ATLANTIC CITY, N.J. (AP) _ A handicapped woman who plays the keyboard with her tongue for a living has reached an agreement with Atlantic City officials allowing her to continue to accept donations from Boardwalk pedestrians.

Celestine Tate will now obtain a permit that exempts her from from the city’s anti-begging ordinance. She said the agreement will allow her to continue to support her two young daughters without welfare.

Resting on her gurney, Ms. Tate reacted to Monday’s decision with a broad grin and praise for Atlantic County Superior Court Judge Richard J. Williams.

″I’m satisfied, your honor. Thank you, God bless you. You must have children too, huh, judge?″ the 31-year-old Philadelphia woman said.

Ms. Tate is handicapped from a congenital disorder that left her limbs underdeveloped and useless. For the past three years she has earned about $1,500 a week in donations by playing the electronic keyboard by pressing her tongue against the keys.

Last month, after she had accumulated more than 50 summonses, Ms. Tate was convicted in municipal court on 18 counts of violating the city’s anti-begging ordinance and fined $2,000. The city argued that Ms. Tate is a shrewd businesswoman and estimated her annual income last year between $120,000 and $140,000.

She went to court Monday to challenge the constitutionality of Atlantic City’s anti-begging ordinance. But her attorney, Jack Feinberg, and city attorney Matthew Powals reached an agreement to let Ms. Tate apply for a permit to solicit on the Boardwalk as military veterans are allowed to do.

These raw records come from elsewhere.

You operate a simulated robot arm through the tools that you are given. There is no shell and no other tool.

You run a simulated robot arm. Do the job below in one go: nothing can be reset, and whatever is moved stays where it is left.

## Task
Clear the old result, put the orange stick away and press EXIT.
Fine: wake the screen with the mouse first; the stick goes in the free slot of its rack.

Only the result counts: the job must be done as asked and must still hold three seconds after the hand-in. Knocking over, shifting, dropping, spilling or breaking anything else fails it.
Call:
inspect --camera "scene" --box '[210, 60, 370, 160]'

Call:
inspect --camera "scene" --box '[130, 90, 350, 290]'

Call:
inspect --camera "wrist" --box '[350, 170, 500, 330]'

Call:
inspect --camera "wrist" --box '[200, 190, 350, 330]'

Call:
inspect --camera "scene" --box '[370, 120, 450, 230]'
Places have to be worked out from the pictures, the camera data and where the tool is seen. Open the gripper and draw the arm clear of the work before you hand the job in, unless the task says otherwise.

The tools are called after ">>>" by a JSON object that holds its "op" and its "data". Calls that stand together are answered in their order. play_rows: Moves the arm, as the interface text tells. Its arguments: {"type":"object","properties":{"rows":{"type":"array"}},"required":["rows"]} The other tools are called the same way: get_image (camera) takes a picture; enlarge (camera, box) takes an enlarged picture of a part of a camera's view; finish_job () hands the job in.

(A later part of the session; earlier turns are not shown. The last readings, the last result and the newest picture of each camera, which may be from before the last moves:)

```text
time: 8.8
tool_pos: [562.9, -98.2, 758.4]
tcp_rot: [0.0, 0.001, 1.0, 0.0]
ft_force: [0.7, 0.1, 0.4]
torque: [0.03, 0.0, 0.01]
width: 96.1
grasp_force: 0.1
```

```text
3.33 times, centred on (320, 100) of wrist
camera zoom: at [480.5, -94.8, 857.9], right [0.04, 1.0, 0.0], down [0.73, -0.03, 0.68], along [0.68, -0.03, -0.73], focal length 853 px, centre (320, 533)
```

Immediately after the agreement was announced, Ms. Tate said she would return to her regular spot outside Caesars Atlantic City casino hotel, where sympathetic passers-by drop coins and bills into a plastic cup in front of her keyboard.

Powals said both sides agreed to find a location near the spot Ms. Tate currently works that will least disrupt Boardwalk traffic.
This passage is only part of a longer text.